Brian Tillery, Larry Tillery’s son, aided the bookmaking enterprise by collecting money from sports bettors and making payments to bettors on behalf of his father; checking the online wagers on a regular basis to keep Larry Tillery aware of what bets were placed on which games; accepting illegal gambling funds from Larry Tillery and making wire transfers to pay illegal gambling debts for Larry Tillery; and mailing packages of currency in excess of $10,000 via the United States Postal Service at the request of Larry Tillery, which was derived from illegal gambling activities.
Larry Tillery knew that despite the fact that he was violating Texas state and federal law, federal law nonetheless required him to register as a bookmaker with the Internal Revenue Service and to file monthly excise tax returns to report total wagers he accepted during the month.
Tillery also knew that he was required to pay gross wagering excise taxes of 2% on wagers he accepted each month. But, Tillery failed to report or pay any taxes to the IRS based on the wagers he accepted each month.
During September through November of 2016, Larry Tillery accepted at least 450 wagers totaling $5,060,150. These wagers are subject to the two percent federal gross wagering excise tax and Larry Tillery evaded gross excise wagering taxes of $29,717 in September 2016, $34,423 in October 2016 and $37,063 in November 2016 for a three month total of $101,203.
Between 2011 and 2016, Tillery accepted at least $52 million in illegal wagers on sporting events. Tillery did not report these wagers to the IRS or pay gross excise taxes.
The gross wagering taxes that resulted from wagers Larry Tillery accepted between 2011 and 2016 total $1,040,000. This tax due figure includes $101,203 in gross wagering excise taxes listed above in this document for wagers accepted in September 2016 – November 2016.
The investigation traced a total of 125 financial transactions in excess of $10,000 derived from illegal gambling that utilized the United States banking system. These financial transactions totaled more than $32 million between 2010 and 2016.
As part of the plea agreement, Larry and Judy Tillery are agreeing to forfeit $1,738,455 in cash seized during the investigation; numerous luxury watches and pieces of jewelry; and several professional sports memorabilia items.
They have also agreed to a money judgment of $32,758,541, representative of illegal wagers the Tillery sports gambling enterprise during the relevant time period.
“The Tillerys ignored state and federal gambling laws, and profited tremendously from a criminal enterprise,” said U.S. Attorney Joseph D. Brown. “We intend to collect every bit of the money judgment that will be issued against them, and we expect Larry Tillery’s prison sentence to send a message to those who profit from illegal bookmaking.”
“For more than 30 years this family operated one of the largest illegal sports gambling and money laundering operations in the U.S.,” said Assistant Special Agent in Charge (ASAC) Mary Magness, Homeland Security Investigations (HSI) Houston. “Today’s pleas underscore HSI’s commitment to aggressively investigate financial crimes and bring offenders to justice.”

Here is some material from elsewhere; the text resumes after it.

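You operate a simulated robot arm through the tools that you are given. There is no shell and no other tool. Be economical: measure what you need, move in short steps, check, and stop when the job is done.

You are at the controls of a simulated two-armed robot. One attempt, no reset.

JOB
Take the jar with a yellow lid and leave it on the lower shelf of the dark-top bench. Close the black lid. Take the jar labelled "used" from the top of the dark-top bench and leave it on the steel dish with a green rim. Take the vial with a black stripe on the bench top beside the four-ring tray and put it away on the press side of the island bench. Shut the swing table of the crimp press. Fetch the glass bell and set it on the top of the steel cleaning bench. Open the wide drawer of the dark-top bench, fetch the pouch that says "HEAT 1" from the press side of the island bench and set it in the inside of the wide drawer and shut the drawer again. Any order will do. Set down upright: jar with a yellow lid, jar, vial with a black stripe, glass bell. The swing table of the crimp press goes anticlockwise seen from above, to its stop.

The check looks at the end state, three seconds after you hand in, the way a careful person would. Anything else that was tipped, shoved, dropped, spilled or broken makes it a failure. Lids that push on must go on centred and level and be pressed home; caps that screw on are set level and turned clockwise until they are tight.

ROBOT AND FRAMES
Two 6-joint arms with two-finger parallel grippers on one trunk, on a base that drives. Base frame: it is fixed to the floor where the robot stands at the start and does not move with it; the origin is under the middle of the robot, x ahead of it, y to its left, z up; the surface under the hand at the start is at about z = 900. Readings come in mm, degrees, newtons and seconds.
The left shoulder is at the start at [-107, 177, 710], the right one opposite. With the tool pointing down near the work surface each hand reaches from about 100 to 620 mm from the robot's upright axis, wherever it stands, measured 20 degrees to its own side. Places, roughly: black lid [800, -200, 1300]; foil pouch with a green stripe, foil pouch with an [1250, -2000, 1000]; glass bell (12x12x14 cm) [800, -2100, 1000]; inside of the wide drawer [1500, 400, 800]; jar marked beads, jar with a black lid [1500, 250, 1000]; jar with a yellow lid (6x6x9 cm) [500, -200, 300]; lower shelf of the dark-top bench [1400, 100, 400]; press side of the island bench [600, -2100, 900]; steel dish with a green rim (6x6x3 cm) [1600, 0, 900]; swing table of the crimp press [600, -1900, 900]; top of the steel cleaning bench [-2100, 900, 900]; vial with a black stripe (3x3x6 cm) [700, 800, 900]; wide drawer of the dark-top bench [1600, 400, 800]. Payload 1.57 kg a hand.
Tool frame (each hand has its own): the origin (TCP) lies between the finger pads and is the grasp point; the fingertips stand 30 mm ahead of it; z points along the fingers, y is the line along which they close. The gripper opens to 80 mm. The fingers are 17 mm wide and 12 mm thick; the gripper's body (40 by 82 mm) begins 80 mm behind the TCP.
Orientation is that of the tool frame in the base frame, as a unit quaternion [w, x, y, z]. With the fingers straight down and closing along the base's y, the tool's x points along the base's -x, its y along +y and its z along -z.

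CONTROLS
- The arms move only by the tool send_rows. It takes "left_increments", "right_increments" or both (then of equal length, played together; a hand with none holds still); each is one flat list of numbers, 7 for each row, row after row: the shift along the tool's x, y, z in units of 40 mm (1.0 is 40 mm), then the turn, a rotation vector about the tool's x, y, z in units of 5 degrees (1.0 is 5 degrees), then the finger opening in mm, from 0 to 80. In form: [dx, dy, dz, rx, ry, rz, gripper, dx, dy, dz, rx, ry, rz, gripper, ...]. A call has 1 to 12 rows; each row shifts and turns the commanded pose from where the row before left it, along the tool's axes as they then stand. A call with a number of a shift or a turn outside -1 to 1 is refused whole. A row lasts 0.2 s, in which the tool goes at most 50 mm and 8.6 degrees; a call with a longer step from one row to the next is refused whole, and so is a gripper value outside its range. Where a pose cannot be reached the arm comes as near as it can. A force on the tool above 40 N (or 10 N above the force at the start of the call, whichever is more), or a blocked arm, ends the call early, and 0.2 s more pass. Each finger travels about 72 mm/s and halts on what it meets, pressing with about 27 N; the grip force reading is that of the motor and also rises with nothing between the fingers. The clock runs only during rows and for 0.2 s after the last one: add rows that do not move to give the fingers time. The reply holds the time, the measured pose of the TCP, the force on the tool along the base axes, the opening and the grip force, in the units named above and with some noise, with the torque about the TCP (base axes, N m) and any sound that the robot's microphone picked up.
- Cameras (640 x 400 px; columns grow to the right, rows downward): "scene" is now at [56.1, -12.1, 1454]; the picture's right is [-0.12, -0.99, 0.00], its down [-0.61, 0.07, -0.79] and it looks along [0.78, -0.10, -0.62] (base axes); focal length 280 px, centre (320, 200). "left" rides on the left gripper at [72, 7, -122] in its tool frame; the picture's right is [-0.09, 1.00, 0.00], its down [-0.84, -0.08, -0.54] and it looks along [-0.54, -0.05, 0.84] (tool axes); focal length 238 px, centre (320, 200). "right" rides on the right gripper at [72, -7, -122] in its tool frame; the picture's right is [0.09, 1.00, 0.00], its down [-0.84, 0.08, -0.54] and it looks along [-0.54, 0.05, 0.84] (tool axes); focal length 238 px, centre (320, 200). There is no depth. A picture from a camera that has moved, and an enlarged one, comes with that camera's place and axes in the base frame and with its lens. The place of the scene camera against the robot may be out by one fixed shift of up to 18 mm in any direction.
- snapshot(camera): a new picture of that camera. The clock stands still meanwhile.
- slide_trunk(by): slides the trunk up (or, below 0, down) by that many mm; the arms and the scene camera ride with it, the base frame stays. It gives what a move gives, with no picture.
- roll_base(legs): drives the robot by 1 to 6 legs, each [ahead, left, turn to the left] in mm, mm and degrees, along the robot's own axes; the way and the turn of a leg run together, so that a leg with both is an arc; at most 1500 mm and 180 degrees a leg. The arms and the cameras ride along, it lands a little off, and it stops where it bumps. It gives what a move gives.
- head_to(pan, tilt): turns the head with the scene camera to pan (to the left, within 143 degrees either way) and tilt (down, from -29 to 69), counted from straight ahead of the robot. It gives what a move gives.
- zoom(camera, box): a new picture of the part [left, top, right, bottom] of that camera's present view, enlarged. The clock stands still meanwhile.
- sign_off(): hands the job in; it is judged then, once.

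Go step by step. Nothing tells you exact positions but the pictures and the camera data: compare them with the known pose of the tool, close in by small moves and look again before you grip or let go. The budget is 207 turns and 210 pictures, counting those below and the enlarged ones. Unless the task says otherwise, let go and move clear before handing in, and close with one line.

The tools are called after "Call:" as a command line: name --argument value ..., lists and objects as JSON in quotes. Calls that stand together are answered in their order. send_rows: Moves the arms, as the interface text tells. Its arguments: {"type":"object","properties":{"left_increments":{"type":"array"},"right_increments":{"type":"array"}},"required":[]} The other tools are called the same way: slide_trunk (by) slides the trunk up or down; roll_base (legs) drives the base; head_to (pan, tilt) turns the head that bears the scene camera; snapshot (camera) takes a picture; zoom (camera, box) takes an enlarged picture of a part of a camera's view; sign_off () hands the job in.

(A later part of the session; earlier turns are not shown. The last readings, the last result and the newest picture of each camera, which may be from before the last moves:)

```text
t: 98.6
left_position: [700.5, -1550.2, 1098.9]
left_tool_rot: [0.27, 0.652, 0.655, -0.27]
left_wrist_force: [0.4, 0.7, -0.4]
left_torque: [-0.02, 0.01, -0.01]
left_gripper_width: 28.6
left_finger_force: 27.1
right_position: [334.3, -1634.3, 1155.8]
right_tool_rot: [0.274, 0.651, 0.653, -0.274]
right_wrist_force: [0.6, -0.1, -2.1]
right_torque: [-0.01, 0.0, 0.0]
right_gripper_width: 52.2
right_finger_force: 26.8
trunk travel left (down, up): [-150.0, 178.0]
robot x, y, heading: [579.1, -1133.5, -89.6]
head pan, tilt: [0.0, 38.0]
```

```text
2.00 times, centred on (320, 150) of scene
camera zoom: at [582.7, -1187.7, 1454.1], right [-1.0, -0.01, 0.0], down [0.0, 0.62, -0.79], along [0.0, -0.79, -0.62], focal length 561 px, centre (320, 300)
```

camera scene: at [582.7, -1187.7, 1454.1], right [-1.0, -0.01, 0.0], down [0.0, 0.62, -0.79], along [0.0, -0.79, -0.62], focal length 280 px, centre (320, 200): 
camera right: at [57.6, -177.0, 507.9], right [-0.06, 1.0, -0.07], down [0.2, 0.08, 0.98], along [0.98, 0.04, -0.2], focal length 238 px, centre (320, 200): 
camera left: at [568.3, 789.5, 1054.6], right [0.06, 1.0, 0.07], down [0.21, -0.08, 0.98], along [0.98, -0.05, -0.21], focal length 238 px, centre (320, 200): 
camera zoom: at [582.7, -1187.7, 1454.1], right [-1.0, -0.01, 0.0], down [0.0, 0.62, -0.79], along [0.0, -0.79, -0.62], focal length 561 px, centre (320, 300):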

“Concealing or transferring assets in an attempt to evade taxes is a crime, and IRS-CI is committed to prosecuting individuals that do so,” said Rusty Lee, Assistant Special Agent in Charge, IRS Criminal Investigation.
As part of his plea agreement, Brian Tillery agrees to forfeit $241,176 in U.S. currency seized during the investigation and a residence valued at approximately $600,000 located on Christina Court in Beaumont. He has also agreed to a money judgment of $700,000.
Under federal statutes, Larry Tillery faces up to 10 years in federal prison. Judy Tillery and Brian Tillery each face up to five years in federal prison. The maximum statutory sentences prescribed by Congress is provided her for information purposes, as the sentences will be determined by the court based on the advisory sentencing guidelines and other statutory factors. Sentencing hearings will be scheduled after the completion of presentence investigations by the U.S. Probation Office.
This case was investigated by Homeland Security Investigations and the Internal Revenue Service, Criminal Investigation, and is being prosecuted by Assistant U.S. Attorneys Christopher T. Tortorice and Joseph R. Batte.